What is expected: Could you give the extracted text again in full?

Extracted text:
Quand Elizabeth Borne rêve de s'attaquer aux normes sur le CO2
Mar 21/01/2020 — Sans espoir ?
Lors de ses vœux à la presse, Mme Elizabeth Borne, ministre en charge de l'écologie, a rappelé que « ...Il y a quelque chose d'un peu absurde dans les textes européens actuels, c'est le fait que quand les véhicules sont plus lourds alors ils ont le droit d'émettre plus de gaz à effet de serre... ». Elle évoquait donc les objectifs différenciés qui ont été fixé à chaque constructeur. Chaque constructeur doit réduire les émissions de CO2 des voitures qu'il construit, il y a un objectif d'émission moyenne pour chaque constructeur, et Mercedes, par exemple, a un objectif plus élevé que, par exemple, Fiat. Pourquoi cela ?Ceci n'a en fait rien d'absurde, et Mme Borne, qui est polytechnicienne, doit bien le savoir. Une grosse voiture comme une Mercedes classe G requiert plus d'énergie qu'une petite auto comme une Fiat Panda. C'est comme cela qu'après de longues années de négociations, on était arrivé à un consensus pour donner à un constructeur qui fabrique surtout des grosses voitures, comme Mercedes, un droit à une moyenne d'émission de CO2 plus élevée, qu'un constructeur qui fabriquerait surtout des petites voitures, comme Fiat. On peut critiquer ce système, mais on ne peut pas dire qu'il est absurde. D'ailleurs, si on compare des voitures électriques à zéro émission, une grosse Tesla Model X consomme plus d'énergie qu'une petite Renault Zoé, et c'est normal.

Supplied information:

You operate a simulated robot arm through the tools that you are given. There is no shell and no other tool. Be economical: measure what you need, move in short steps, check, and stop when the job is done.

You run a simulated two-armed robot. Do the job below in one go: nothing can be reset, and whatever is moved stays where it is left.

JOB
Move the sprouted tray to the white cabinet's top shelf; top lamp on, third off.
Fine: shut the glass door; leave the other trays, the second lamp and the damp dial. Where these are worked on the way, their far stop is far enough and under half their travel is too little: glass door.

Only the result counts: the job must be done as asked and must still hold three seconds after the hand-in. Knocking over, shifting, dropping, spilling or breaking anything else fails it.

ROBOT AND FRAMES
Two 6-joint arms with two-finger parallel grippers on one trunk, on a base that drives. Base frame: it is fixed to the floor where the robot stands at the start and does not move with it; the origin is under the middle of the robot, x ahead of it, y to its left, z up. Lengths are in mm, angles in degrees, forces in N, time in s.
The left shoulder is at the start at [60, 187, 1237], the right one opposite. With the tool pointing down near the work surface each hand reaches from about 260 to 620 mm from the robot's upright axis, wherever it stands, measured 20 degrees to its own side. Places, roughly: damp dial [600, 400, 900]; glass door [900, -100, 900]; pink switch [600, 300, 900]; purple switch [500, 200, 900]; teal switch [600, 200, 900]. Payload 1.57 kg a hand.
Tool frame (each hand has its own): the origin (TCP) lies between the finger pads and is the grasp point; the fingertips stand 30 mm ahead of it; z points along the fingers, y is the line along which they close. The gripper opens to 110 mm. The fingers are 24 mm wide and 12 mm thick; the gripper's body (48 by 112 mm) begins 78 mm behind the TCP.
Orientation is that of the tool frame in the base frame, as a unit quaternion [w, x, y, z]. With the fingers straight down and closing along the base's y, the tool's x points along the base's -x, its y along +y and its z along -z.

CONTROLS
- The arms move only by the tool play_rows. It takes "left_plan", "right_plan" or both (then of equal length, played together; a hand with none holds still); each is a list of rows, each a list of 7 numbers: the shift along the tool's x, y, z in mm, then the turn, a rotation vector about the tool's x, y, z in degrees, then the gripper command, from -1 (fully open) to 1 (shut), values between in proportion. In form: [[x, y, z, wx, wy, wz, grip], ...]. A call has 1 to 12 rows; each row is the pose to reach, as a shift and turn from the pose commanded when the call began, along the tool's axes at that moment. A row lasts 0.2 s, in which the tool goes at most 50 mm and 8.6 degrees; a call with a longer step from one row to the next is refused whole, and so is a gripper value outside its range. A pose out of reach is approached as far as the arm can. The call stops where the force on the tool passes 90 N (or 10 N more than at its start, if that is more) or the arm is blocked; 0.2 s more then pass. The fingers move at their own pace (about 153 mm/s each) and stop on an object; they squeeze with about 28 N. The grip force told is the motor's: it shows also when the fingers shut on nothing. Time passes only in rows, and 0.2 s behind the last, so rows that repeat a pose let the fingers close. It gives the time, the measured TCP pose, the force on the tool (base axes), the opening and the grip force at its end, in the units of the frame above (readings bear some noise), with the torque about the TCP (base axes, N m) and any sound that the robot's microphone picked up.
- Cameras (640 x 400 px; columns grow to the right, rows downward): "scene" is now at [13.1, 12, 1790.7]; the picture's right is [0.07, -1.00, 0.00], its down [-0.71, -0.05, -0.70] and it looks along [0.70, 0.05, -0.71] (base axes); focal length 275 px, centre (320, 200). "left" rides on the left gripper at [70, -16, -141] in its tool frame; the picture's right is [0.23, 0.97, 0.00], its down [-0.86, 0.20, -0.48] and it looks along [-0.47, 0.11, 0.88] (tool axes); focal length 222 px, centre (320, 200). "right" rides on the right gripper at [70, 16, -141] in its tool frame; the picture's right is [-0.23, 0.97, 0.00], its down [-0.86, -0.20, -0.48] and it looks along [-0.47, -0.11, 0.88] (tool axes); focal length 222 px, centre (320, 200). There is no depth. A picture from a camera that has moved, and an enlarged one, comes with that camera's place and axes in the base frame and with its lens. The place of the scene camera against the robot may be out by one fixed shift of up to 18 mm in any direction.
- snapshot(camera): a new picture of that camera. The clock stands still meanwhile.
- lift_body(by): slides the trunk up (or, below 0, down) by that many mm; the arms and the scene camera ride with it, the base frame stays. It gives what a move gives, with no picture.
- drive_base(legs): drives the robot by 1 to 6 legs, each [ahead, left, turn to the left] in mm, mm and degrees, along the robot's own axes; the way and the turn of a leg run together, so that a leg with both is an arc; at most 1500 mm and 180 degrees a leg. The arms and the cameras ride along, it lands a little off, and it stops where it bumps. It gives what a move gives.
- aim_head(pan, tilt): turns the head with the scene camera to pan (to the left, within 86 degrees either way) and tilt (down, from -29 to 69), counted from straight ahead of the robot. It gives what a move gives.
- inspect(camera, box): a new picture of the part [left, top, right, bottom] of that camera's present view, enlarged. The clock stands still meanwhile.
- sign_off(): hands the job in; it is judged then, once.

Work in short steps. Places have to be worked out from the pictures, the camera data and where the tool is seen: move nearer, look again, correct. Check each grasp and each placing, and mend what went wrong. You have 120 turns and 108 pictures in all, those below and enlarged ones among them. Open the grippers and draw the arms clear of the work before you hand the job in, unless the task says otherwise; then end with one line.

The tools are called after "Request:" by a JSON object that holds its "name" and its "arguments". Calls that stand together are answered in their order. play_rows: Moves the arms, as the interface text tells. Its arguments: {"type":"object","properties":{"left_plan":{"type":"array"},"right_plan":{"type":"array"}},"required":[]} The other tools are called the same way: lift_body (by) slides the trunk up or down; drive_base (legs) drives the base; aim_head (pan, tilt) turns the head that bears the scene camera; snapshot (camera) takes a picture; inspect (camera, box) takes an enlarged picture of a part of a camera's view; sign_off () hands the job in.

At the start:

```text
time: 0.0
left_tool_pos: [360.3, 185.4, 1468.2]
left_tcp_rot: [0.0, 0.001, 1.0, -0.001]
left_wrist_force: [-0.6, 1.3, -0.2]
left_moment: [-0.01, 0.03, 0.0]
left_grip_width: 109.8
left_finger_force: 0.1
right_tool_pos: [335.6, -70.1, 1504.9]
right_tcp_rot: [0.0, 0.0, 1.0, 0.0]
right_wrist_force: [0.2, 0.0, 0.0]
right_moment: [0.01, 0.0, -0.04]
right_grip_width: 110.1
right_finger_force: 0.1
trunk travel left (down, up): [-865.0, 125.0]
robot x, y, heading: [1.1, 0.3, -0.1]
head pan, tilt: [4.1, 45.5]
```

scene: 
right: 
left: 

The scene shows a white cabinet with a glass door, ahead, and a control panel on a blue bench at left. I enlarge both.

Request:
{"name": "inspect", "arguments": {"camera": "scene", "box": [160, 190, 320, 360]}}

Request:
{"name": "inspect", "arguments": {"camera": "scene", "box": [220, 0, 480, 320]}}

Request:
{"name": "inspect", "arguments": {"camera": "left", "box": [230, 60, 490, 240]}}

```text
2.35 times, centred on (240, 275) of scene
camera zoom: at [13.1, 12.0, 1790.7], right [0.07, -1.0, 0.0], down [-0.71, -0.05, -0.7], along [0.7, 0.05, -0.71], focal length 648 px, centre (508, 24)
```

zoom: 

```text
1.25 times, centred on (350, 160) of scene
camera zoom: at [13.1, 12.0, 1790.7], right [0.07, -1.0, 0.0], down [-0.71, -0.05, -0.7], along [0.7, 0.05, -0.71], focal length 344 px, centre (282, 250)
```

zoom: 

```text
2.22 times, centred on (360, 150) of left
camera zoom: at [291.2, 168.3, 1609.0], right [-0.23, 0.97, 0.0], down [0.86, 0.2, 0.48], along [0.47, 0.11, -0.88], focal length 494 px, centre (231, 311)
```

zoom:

Task output:
Quand Elizabeth Borne rêve de s'attaquer aux normes sur le CO2
Mar 21/01/2020 — Sans espoir ?
Lors de ses vœux à la presse, Mme Elizabeth Borne, ministre en charge de l'écologie, a rappelé que « ...Il y a quelque chose d'un peu absurde dans les textes européens actuels, c'est le fait que quand les véhicules sont plus lourds alors ils ont le droit d'émettre plus de gaz à effet de serre... ». Elle évoquait donc les objectifs différenciés qui ont été fixé à chaque constructeur. Chaque constructeur doit réduire les émissions de CO2 des voitures qu'il construit, il y a un objectif d'émission moyenne pour chaque constructeur, et Mercedes, par exemple, a un objectif plus élevé que, par exemple, Fiat. Pourquoi cela ?Ceci n'a en fait rien d'absurde, et Mme Borne, qui est polytechnicienne, doit bien le savoir. Une grosse voiture comme une Mercedes classe G requiert plus d'énergie qu'une petite auto comme une Fiat Panda. C'est comme cela qu'après de longues années de négociations, on était arrivé à un consensus pour donner à un constructeur qui fabrique surtout des grosses voitures, comme Mercedes, un droit à une moyenne d'émission de CO2 plus élevée, qu'un constructeur qui fabriquerait surtout des petites voitures, comme Fiat. On peut critiquer ce système, mais on ne peut pas dire qu'il est absurde. D'ailleurs, si on compare des voitures électriques à zéro émission, une grosse Tesla Model X consomme plus d'énergie qu'une petite Renault Zoé, et c'est normal.